Selected text

· · ·

Duyuru

Daraltma
Henüz duyuru yok.

İmam Hamanei'nin Hayatı (3)

Daraltma
X
 
  • Filtre
  • Zaman
  • Göster
Hepsini Temizle
yeni gönderiler

    İmam Hamanei'nin Hayatı (3)

    Bismillahirrahmanirrahim


    3. BÖLÜM
    İnkılab Sonrası Mücadelesi
    İslam İnkılab Şurası (İslam Devrim Konseyi)


    İslam İnkılabı’nın zafere ulaşması, sürdürülmesi ve korunmasında, İmam (r.a)’dan sonra en büyük rolü hiç kuşkusuz “İslam İnkılab Şurası” ifa etmiştir. Şehid Ayetullah Beheşti bu konuda şöyle buyuruyor: “İmam’ın Paris’te bulunduğu sırada tasvip ettiği ilk İnkılab Şurası çekirdeği şu isimlerden oluşuyordu: Şehid Mutahhari, Musevi Erdebili, Haşimi Rafsancani, Dr. Bahoner ve ben.”
    Haşimi Rafsancani ise şöyle diyor: “İmam Paris’te bulunduğu dönemde gelecekte kurulacak devletin idare mekanizmasını oluşturmaları için 5 kişiyi tayın etmişti; bunlardan biri bendim, Şehid Mutahhari, Şehid Beheşti, Musevi Erdebili, Bahoner ve o sıralar Meşhed’de bulunan ve bize daha sonra katılan Ayetullah Hamenei idi. “
    Ayetullah Hamenei kendisi şöyle anlatıyor: “O sıralar Meşhed’de bir grup arkadaşla birlikte bir takım faaliyetlerle meşguldük ve geniş çaplı halk hareketinin içindeydik. Şehid Mutahhari defalarca doğrudan ve detaylı olarak bana telefon ederek Tahran’a gitmemi bildirdi. Ben ise o zamana kadar birlikte devam ettiğimiz normal bilimsel, ideolojik ve sosyal faliyetler için beni çağırdığını sanıyordum ve her defasında gelirim cevabını veremiyordum. Çünkü Meşhed’de bir takım sıkıntılar vardı ve ağır sorumluluklar üstlenmiştim. İnkılab Şurası için çağırdığını da bilmediğim için Tahran’a gitmeyi erteliyordum. Sonunda Paris’ten İmam’ın Tahran’a gitmem için emrettiği mesajını aldım. Ve özellikle de Şehid Mutahhari bir telefon temasında sinirli bir şekilde niçin Tahran’a gitmiyorsun, ne bekliyorsun?, deyince konunun ciddiyetini anladım. Tahran’a vardığımda Şehid Mutahhari’nin evinde bir toplantıya katılmam gerektiği söylendi. O toplantıya İnkılab Şurası üyelerinin hepsi katılmıştı ve ben o toplantıda İnkılab Şurası üyesi olduğumu öğrendim ve o zamana kadar bilmiyordum.”

· · ·

Information provided
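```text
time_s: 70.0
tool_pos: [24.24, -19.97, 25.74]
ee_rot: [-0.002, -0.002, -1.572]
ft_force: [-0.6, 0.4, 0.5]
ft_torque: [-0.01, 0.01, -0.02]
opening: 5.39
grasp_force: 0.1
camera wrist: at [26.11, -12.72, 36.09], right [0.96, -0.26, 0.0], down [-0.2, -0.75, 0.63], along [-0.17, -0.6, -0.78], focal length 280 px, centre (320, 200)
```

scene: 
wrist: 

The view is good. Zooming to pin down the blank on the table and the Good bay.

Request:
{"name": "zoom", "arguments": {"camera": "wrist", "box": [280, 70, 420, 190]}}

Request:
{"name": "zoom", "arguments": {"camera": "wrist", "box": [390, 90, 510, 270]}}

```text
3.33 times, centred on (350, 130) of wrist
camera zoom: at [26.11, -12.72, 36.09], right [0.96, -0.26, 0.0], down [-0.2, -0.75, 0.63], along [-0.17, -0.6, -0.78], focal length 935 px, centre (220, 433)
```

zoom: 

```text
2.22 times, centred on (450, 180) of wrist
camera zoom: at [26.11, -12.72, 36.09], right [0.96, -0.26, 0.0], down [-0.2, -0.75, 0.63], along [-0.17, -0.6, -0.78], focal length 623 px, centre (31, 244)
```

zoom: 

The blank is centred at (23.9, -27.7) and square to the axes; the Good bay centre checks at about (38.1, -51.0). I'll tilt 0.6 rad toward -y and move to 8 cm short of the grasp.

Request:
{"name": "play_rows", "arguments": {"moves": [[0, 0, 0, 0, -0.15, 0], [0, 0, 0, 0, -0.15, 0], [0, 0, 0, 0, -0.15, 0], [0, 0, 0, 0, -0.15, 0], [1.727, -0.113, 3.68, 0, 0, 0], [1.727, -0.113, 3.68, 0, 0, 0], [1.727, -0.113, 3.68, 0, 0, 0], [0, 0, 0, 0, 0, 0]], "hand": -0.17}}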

· · ·

What to do
Add the next paragraphs of the selected text.

Written response
    Tebliğ Sorumlusu


    1977-1978 yılları boyunca Tahran’da düzenlenen yürüyüş ve mitingler, çekirdeğini Şehid Beheşti, Şehid Mutahhari ve şehid Bahoner’in oluşturduğu müdüriyete bağlı gruplar tarafından gerçekleştiriliyordu, öteki önemli şehirlerdeki çekirdek kadroyu ise başını Şehid Ayetullah Saduki, Şehid Ayetullah Destigayb gibi ulemanın ileri gelenleri oluşturuyordu. Horasan eyaletindeki gösteri ve mitingler ise Ayetullah Hamenei önderliğinde sürdürülüyordu. Ülke çapında sürdürülen bu halk hareketi meyvasını vermiş, Şah ülkeden kaçmak zorunda bırakılmış ve İmam ülkeye dönmüştü. İmam’ın dönmesiyle “Refah” ve “Alevi” liselerinde İmam’ı karşılama komitesine ilaveten yeni faaliyet komiteleri kuruldu. Ayetullah Hamenei, İmam’ın bürosunda tebliğat bölümü sorumluluğunu üstlenerek ülkenin çeşitli bölgelerine mübelliğ gönderme, mesajları halka ulaştırma gibi faaliyetlerin yanı sıra İmam’la yapılan görüşmeleri koordina etme, görüşmecileri ağırlama, yeni gelişmelerle ilgili haberleri kitle iletişim araçlarına ulaştırma, müstekbir güçler ve onların içerideki yandaşlarının haber yayma komplolarına karşı koyma gibi ağır bir yükü göğüslemekteydi. Müslüman-mümin kitlelerin zahmeti sonucu zafer aşamasına gelmiş İnkılab’ın, zahmet çekmeden meyvelerini toplamaya yeltenen fırsatcı kesimler, bu cümleden olarak kominist gruplar dış güçlerin de yardımıyla her gün yeni bir komploya başvuruyor, İslam İnkılabı’nın yönünü sosyalist bir inkılaba saptırmak için fabrikalar ve işci kesiminin kalabalık olduğu merkezlerde faaliyetlerini yoğunlaştırıyorlardı. Bu amaçla fabrikalar bölgesi Tahran ile Kerec şehirleri arasında yeralan General Motors fabrikasını seçen koministler, üniversite öğrencilerinden oluşan yandaşlarını gazeteler aracılığıyla fabrikaya toplanmaya çağırıyorlardı. Koministlerin bu halk hareketi karşısında birşey yapacakaları yokdu ancak bu gibi eylemler sadece çökmekte olan Şah rejiminin yıkılmasını bir süre daha geciktirebilirdi ve müstekbir güçlere komplolar hazırlamak için yeni fırsat kazandırabilirdi. Bu haber İmam’ın bürosuna ulaşınca ulemanın ileri gelenlerinden bazıları bölgeye giderek koministleri bu eylemlerinden caydırmak istediyse de başarı elde edemedi.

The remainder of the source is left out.